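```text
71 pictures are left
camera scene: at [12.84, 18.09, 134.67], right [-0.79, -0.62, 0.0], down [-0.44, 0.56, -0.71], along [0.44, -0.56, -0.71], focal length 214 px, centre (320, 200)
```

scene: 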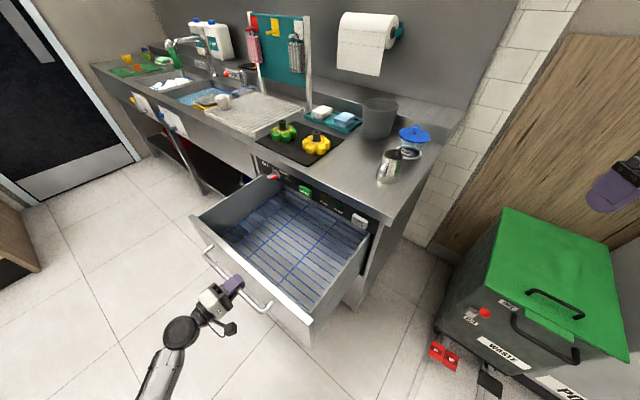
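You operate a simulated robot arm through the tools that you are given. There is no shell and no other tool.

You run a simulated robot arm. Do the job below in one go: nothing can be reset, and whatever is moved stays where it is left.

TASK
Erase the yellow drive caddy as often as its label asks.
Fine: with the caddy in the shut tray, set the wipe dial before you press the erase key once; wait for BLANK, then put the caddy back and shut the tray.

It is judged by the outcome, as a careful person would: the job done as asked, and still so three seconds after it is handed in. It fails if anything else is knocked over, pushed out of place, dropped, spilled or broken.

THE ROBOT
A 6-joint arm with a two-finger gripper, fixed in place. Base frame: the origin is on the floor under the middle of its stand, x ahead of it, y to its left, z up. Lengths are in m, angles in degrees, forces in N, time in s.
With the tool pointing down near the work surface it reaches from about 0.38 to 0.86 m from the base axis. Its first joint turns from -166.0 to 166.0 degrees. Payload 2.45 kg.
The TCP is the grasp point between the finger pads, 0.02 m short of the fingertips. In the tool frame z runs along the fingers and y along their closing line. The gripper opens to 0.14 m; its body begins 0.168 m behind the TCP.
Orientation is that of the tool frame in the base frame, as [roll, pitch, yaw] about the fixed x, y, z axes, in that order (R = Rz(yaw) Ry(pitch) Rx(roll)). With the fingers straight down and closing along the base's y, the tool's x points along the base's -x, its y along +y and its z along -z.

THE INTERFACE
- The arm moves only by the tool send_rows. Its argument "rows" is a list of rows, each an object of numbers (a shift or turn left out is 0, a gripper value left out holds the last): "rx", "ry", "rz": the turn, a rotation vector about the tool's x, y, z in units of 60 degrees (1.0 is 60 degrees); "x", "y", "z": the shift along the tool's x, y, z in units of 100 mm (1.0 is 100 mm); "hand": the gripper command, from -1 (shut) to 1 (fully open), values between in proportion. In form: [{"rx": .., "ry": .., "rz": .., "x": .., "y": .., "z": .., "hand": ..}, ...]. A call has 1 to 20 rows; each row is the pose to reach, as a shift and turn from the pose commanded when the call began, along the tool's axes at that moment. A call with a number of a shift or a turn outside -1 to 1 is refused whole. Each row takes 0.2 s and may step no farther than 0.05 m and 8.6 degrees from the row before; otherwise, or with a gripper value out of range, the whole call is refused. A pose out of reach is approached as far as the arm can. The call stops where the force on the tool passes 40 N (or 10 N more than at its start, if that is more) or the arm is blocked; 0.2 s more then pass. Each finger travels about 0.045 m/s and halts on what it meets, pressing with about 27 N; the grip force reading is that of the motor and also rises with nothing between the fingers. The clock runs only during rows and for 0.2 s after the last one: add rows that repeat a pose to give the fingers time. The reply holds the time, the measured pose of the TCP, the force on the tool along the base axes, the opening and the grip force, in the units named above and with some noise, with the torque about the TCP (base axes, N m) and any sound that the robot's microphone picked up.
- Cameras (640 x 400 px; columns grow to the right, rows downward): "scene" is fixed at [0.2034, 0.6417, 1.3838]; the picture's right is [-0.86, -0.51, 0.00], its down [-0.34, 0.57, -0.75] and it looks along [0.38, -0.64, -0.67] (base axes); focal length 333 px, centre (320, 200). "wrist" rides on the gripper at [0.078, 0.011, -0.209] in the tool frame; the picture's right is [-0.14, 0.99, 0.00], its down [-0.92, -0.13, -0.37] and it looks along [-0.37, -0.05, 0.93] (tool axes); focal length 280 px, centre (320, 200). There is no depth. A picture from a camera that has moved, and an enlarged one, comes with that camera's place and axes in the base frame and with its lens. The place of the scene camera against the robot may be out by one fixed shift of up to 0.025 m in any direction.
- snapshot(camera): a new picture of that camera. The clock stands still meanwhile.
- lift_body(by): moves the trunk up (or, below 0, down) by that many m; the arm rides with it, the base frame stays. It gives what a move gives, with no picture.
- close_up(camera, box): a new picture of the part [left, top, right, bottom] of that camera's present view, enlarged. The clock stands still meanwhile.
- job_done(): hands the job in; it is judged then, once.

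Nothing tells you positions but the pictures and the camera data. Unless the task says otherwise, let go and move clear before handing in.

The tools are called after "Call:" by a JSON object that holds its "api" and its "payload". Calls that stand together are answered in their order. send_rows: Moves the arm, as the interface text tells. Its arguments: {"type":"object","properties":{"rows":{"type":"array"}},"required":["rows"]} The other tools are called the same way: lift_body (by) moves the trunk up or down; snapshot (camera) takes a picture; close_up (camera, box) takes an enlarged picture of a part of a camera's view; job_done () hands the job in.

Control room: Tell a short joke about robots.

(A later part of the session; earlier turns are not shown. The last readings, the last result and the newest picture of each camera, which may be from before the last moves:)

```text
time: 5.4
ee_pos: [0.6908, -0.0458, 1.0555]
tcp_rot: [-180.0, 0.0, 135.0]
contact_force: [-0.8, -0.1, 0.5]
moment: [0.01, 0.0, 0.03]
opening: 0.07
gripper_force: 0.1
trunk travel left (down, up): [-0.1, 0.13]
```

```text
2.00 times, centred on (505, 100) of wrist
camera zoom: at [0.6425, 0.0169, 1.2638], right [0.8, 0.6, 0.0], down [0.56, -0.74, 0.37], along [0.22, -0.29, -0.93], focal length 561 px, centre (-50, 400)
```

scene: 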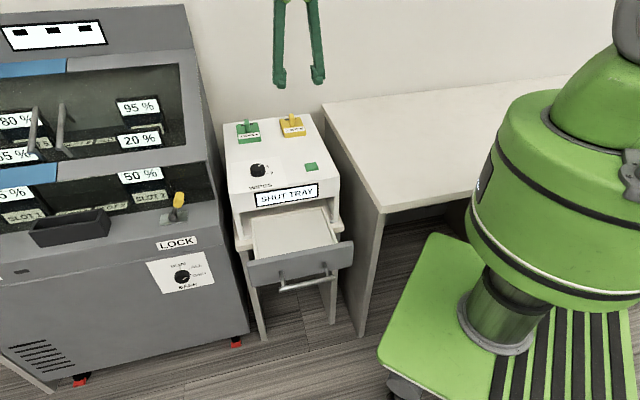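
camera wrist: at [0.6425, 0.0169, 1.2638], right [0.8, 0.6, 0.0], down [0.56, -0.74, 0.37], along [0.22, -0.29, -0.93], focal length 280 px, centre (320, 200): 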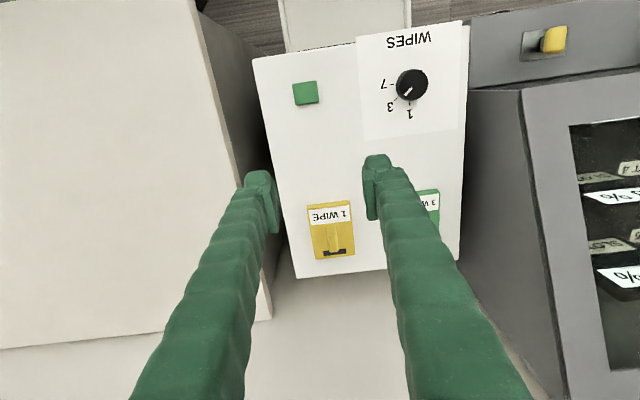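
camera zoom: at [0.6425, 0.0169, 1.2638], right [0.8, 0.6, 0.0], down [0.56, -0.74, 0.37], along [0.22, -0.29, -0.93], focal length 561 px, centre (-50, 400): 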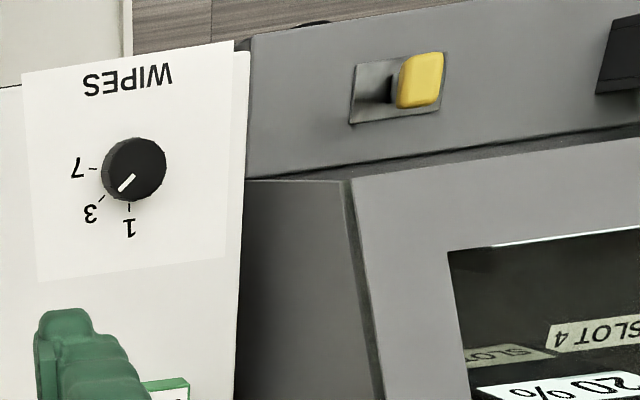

______________________________

Without the pictures, restate all the entries above exactly.

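```text
71 pictures are left
camera scene: at [12.84, 18.09, 134.67], right [-0.79, -0.62, 0.0], down [-0.44, 0.56, -0.71], along [0.44, -0.56, -0.71], focal length 214 px, centre (320, 200)
```

scene: 
You operate a simulated robot arm through the tools that you are given. There is no shell and no other tool.

You run a simulated robot arm. Do the job below in one go: nothing can be reset, and whatever is moved stays where it is left.

TASK
Erase the yellow drive caddy as often as its label asks.
Fine: with the caddy in the shut tray, set the wipe dial before you press the erase key once; wait for BLANK, then put the caddy back and shut the tray.

It is judged by the outcome, as a careful person would: the job done as asked, and still so three seconds after it is handed in. It fails if anything else is knocked over, pushed out of place, dropped, spilled or broken.

THE ROBOT
A 6-joint arm with a two-finger gripper, fixed in place. Base frame: the origin is on the floor under the middle of its stand, x ahead of it, y to its left, z up. Lengths are in m, angles in degrees, forces in N, time in s.
With the tool pointing down near the work surface it reaches from about 0.38 to 0.86 m from the base axis. Its first joint turns from -166.0 to 166.0 degrees. Payload 2.45 kg.
The TCP is the grasp point between the finger pads, 0.02 m short of the fingertips. In the tool frame z runs along the fingers and y along their closing line. The gripper opens to 0.14 m; its body begins 0.168 m behind the TCP.
Orientation is that of the tool frame in the base frame, as [roll, pitch, yaw] about the fixed x, y, z axes, in that order (R = Rz(yaw) Ry(pitch) Rx(roll)). With the fingers straight down and closing along the base's y, the tool's x points along the base's -x, its y along +y and its z along -z.

THE INTERFACE
- The arm moves only by the tool send_rows. Its argument "rows" is a list of rows, each an object of numbers (a shift or turn left out is 0, a gripper value left out holds the last): "rx", "ry", "rz": the turn, a rotation vector about the tool's x, y, z in units of 60 degrees (1.0 is 60 degrees); "x", "y", "z": the shift along the tool's x, y, z in units of 100 mm (1.0 is 100 mm); "hand": the gripper command, from -1 (shut) to 1 (fully open), values between in proportion. In form: [{"rx": .., "ry": .., "rz": .., "x": .., "y": .., "z": .., "hand": ..}, ...]. A call has 1 to 20 rows; each row is the pose to reach, as a shift and turn from the pose commanded when the call began, along the tool's axes at that moment. A call with a number of a shift or a turn outside -1 to 1 is refused whole. Each row takes 0.2 s and may step no farther than 0.05 m and 8.6 degrees from the row before; otherwise, or with a gripper value out of range, the whole call is refused. A pose out of reach is approached as far as the arm can. The call stops where the force on the tool passes 40 N (or 10 N more than at its start, if that is more) or the arm is blocked; 0.2 s more then pass. Each finger travels about 0.045 m/s and halts on what it meets, pressing with about 27 N; the grip force reading is that of the motor and also rises with nothing between the fingers. The clock runs only during rows and for 0.2 s after the last one: add rows that repeat a pose to give the fingers time. The reply holds the time, the measured pose of the TCP, the force on the tool along the base axes, the opening and the grip force, in the units named above and with some noise, with the torque about the TCP (base axes, N m) and any sound that the robot's microphone picked up.
- Cameras (640 x 400 px; columns grow to the right, rows downward): "scene" is fixed at [0.2034, 0.6417, 1.3838]; the picture's right is [-0.86, -0.51, 0.00], its down [-0.34, 0.57, -0.75] and it looks along [0.38, -0.64, -0.67] (base axes); focal length 333 px, centre (320, 200). "wrist" rides on the gripper at [0.078, 0.011, -0.209] in the tool frame; the picture's right is [-0.14, 0.99, 0.00], its down [-0.92, -0.13, -0.37] and it looks along [-0.37, -0.05, 0.93] (tool axes); focal length 280 px, centre (320, 200). There is no depth. A picture from a camera that has moved, and an enlarged one, comes with that camera's place and axes in the base frame and with its lens. The place of the scene camera against the robot may be out by one fixed shift of up to 0.025 m in any direction.
- snapshot(camera): a new picture of that camera. The clock stands still meanwhile.
- lift_body(by): moves the trunk up (or, below 0, down) by that many m; the arm rides with it, the base frame stays. It gives what a move gives, with no picture.
- close_up(camera, box): a new picture of the part [left, top, right, bottom] of that camera's present view, enlarged. The clock stands still meanwhile.
- job_done(): hands the job in; it is judged then, once.

Nothing tells you positions but the pictures and the camera data. Unless the task says otherwise, let go and move clear before handing in.

The tools are called after "Call:" by a JSON object that holds its "api" and its "payload". Calls that stand together are answered in their order. send_rows: Moves the arm, as the interface text tells. Its arguments: {"type":"object","properties":{"rows":{"type":"array"}},"required":["rows"]} The other tools are called the same way: lift_body (by) moves the trunk up or down; snapshot (camera) takes a picture; close_up (camera, box) takes an enlarged picture of a part of a camera's view; job_done () hands the job in.

Control room: Tell a short joke about robots.

(A later part of the session; earlier turns are not shown. The last readings, the last result and the newest picture of each camera, which may be from before the last moves:)

```text
time: 5.4
ee_pos: [0.6908, -0.0458, 1.0555]
tcp_rot: [-180.0, 0.0, 135.0]
contact_force: [-0.8, -0.1, 0.5]
moment: [0.01, 0.0, 0.03]
opening: 0.07
gripper_force: 0.1
trunk travel left (down, up): [-0.1, 0.13]
```

```text
2.00 times, centred on (505, 100) of wrist
camera zoom: at [0.6425, 0.0169, 1.2638], right [0.8, 0.6, 0.0], down [0.56, -0.74, 0.37], along [0.22, -0.29, -0.93], focal length 561 px, centre (-50, 400)
```

scene: 
camera wrist: at [0.6425, 0.0169, 1.2638], right [0.8, 0.6, 0.0], down [0.56, -0.74, 0.37], along [0.22, -0.29, -0.93], focal length 280 px, centre (320, 200): 
camera zoom: at [0.6425, 0.0169, 1.2638], right [0.8, 0.6, 0.0], down [0.56, -0.74, 0.37], along [0.22, -0.29, -0.93], focal length 561 px, centre (-50, 400): 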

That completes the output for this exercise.